Furthermore, if we think more deeply about it, pragmatism is often viewed as being the same thing as cowardice, spinelessness, and amorality. It's viewed as justifying conciliatory action. Bill Clinton put forward the idea of "triangulation" during his presidency. Today, it is often derided by those on the left as justifying centrist policies (in other words, he wasn't being ideological enough). Or consider this famous historical example involving Abraham Lincoln. As Hayes writes:
Lincoln was also pragmatic about the institution he helped end: "If I could save the Union without freeing any slave I would do it," he wrote to newspaper editor Horace Greeley in August 1862, "and if I could save it by freeing all the slaves I would do it; and if I could save it by freeing some and leaving others alone I would also do that." This is a kind of pragmatism that to our modern ears comes close to colluding with evil, and it shows how even the most "pragmatic" decisions are embedded in a hierarchy of values: in this case the integrity of the nation over the human rights of millions of its residents.
What is more, ideology often stands in the way of conventional wisdom which may or may not be impractical. We at times are in desperate need of ideologues to protect us from impractical "pragmatism." Take the example of the Iraq war. As Hayes writes:
[The] Same goes for the Iraq War, which many "pragmatic" lawmakers--Hillary Clinton, Arlen Specter--voted for and which ideologues across the political spectrum, from Ron Paul to Bernie Sanders, opposed. Of course, by any reckoning, the war didn't work. That is, it failed to be a practical, non-ideological improvement to the nation's security. This, despite the fact that so many willed themselves to believe that the benefits would clearly outweigh the costs. Principle is often pragmatism's guardian. Particularly at times of crisis, when a polity succumbs to collective madness or delusion, it is only the obstinate ideologues who refuse to go along. Expediency may be a virtue in virtuous times, but it's a vice in vicious ones.
Hayes rightly sees the whole issue of Obama's pragmatism as being tied up in something larger, specifically the policies he is likely to promote as President. Those on the left are concerned that he is surrounding himself with "pragmatists" who will push centrist policies. Those closer to the center - realize that we're talking about ideologues here - have applauded his cabinet appointments for their pragmatism. Their idea here is that Obama isn't going to immobilize the government through his own ideologically-driven agenda, and instead has picked smart people who know how to get something done. But this analysis is superficial, as Hayes explains:
Either way, there will be moments in the next four years when a principled fight will be required, and if there is an uneasiness rippling through the minds of some progressives, it arises from their doubts about just how willing Obama will be to fight those fights. When a friend of mine decided to run for office this year, someone suggested that he write down a list of positions he wouldn't take, votes he wouldn't cast, then put it in a safe and give someone the key. The idea was that by committing himself in writing to some basic skeletal list of principles, he'd be at least partially anchored against the slippery slope of compromise that so often leads elected officials to lose their way.
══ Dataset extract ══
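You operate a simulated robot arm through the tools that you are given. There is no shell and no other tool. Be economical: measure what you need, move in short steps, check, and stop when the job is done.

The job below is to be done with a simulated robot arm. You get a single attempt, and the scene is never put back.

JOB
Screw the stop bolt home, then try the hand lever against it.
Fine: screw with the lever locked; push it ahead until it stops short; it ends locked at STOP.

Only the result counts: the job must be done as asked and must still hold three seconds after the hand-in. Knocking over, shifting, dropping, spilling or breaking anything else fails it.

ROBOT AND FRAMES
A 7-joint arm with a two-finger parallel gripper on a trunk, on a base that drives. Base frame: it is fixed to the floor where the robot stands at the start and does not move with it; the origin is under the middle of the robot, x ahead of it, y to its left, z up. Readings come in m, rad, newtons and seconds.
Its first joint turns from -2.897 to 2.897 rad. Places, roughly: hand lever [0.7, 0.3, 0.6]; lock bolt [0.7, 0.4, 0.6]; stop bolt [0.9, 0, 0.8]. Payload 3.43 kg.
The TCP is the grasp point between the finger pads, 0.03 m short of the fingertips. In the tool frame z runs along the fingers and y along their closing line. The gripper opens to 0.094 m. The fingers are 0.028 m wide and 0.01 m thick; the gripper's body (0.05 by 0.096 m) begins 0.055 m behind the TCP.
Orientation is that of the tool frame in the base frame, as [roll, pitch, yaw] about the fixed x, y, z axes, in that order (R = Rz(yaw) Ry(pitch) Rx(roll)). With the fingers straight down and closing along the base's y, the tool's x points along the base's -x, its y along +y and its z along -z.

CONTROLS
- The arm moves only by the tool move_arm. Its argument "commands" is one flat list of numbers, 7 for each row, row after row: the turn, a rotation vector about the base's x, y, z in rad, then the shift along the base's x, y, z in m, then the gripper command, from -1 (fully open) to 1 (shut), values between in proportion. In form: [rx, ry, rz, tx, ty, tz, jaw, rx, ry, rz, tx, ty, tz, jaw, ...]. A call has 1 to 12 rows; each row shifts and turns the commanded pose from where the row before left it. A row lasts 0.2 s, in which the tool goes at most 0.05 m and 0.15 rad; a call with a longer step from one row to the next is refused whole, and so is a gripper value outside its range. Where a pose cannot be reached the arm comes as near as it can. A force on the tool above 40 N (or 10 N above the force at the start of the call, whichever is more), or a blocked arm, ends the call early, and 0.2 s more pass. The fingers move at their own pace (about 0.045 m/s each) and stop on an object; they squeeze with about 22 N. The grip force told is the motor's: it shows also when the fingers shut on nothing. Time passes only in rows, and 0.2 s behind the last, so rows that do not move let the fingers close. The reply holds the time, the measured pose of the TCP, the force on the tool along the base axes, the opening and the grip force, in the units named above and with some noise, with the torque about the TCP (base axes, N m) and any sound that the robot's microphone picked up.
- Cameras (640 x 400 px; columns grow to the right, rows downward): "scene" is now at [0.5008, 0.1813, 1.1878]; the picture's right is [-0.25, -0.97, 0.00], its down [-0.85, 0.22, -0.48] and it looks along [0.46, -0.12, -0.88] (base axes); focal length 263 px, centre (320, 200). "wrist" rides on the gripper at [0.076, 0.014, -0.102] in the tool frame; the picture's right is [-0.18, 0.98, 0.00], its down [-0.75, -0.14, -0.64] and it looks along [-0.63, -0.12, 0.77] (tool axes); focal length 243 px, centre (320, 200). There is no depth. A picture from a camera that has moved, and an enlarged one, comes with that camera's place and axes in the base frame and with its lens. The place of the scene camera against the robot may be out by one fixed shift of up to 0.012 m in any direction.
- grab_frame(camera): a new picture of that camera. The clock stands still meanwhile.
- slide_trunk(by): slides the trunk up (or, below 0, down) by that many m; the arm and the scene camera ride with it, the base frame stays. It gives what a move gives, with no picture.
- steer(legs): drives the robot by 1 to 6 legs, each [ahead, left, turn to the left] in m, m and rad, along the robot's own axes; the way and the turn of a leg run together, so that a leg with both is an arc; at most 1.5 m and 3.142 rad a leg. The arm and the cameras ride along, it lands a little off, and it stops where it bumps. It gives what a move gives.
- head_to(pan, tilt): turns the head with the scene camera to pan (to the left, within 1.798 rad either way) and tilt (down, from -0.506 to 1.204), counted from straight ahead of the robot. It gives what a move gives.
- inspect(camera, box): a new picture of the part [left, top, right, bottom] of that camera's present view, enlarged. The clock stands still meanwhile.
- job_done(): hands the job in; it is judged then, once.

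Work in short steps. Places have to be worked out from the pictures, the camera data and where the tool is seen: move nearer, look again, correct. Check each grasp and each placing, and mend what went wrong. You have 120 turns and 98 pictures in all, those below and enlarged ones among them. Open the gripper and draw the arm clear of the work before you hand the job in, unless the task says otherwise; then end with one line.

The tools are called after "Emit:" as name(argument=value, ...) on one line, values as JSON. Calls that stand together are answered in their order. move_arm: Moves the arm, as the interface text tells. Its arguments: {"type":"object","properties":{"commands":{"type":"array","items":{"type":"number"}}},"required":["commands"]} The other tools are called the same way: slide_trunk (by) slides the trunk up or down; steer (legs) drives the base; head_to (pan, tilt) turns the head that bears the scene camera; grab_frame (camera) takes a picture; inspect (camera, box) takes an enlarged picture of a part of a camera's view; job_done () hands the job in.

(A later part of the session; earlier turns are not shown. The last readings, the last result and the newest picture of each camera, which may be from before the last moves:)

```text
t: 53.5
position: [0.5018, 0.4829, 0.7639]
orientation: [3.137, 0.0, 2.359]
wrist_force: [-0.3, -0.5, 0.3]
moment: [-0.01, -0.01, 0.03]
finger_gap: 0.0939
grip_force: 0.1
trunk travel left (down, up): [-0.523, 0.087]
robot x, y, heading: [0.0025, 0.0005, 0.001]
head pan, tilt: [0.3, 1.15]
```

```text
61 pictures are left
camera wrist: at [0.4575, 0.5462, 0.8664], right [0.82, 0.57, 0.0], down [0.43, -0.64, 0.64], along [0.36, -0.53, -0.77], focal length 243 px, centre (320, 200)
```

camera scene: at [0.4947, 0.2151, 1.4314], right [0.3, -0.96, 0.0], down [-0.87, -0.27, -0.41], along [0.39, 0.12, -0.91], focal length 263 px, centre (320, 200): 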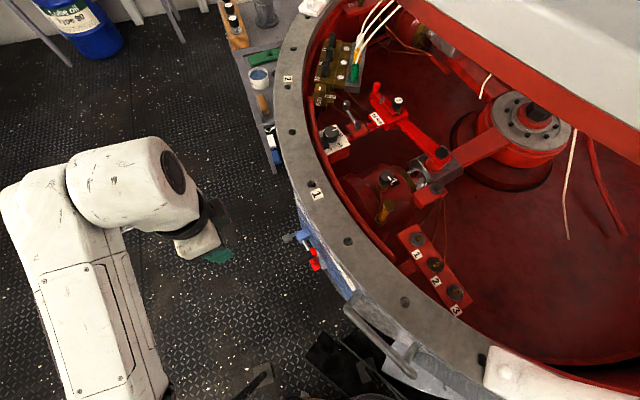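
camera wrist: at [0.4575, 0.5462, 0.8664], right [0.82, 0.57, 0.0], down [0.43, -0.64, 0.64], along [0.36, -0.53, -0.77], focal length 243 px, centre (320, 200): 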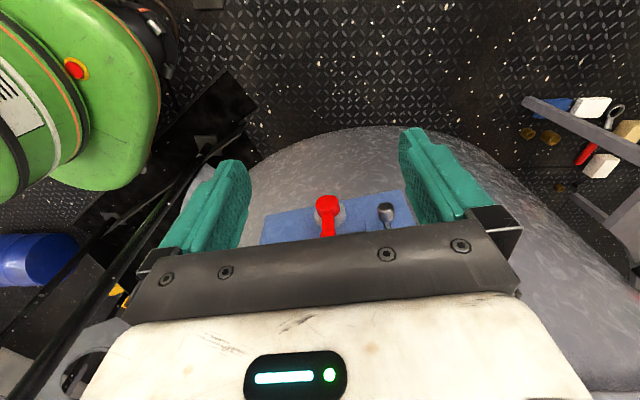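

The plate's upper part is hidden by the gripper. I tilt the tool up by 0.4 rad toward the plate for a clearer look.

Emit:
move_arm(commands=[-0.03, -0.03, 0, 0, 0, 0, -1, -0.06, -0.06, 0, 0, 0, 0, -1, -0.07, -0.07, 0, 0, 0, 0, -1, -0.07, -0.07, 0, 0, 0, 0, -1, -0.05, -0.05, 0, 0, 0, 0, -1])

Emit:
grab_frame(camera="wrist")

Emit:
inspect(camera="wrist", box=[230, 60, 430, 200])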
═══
The truth lies somewhere else. As Hayes concludes, pragmatism itself requires courage and boldness. What is pragmatic at any particular time might be considered radical in another. He cites FDR's understanding of pragmatism - another president besides Lincoln that Obama is compared to, more because of historical circumstances than biography:
"The country needs," Roosevelt said in May 1932, "and, unless I mistake its temper, the country demands, bold, persistent experimentation. It is common sense to take a method and try it: if it fails, admit it frankly and try another. But above all, try something. The millions who are in want will not stand by silently forever while the things to satisfy their needs are within easy reach." That is pragmatism we can believe in. Our times demand no less.
And what we must understand is that those experiments will in turn be influenced by Obama's ideology. As a final thought, consider this except from Obama's speech at the 2008 DNC:
It's not because John McCain doesn't care. It's because John McCain doesn't get it. For over two decades, he's subscribed to that old, discredited Republican philosophy - give more and more to those with the most and hope that prosperity trickles down to everyone else. In Washington, they call this the Ownership Society, but what it really means is - you're on your own. Out of work? Tough luck. No health care? The market will fix it. Born into poverty? Pull yourself up by your own bootstraps - even if you don't have boots. You're on your own. Well it's time for them to own their failure. It's time for us to change America.
Those are ideologically-driven words. And those who agreed with the ideology, emotionally, viscerally, cheered wildly.
Ideology, Hayes tells us, isn't the enemy. It is what gives us a moral footing. He quotes Glenn Greenwald:
[A]s Glenn Greenwald has astutely pointed out on his blog, while ideology can lead decision-makers to ignore facts, it is also what sets the limiting conditions for any pragmatic calculation of interests. "Presumably, there are instances where a proposed war might be very pragmatically beneficial in promoting our national self-interest," Greenwald wrote, "but is still something that we ought not to do. Why? Because as a matter of principle--of ideology--we believe that it is not just to do it, no matter how many benefits we might reap, no matter how much it might advance our 'national self-interest.'"
The trick is to get the good of ideology - the courage needed to state one's vision boldly, and the moral rudder that comes with it - without getting the bad - a willful refusal to accept facts that don't correspond with what you want to believe. And the same is true of pragmatism: we need the good - the willingness to try new things in the name of finding something that works - without the bad - a willingness to do anything if we think it will ameliorate a problem, regardless of the moral coast.
How will Obama walk this tightrope? We will soon see.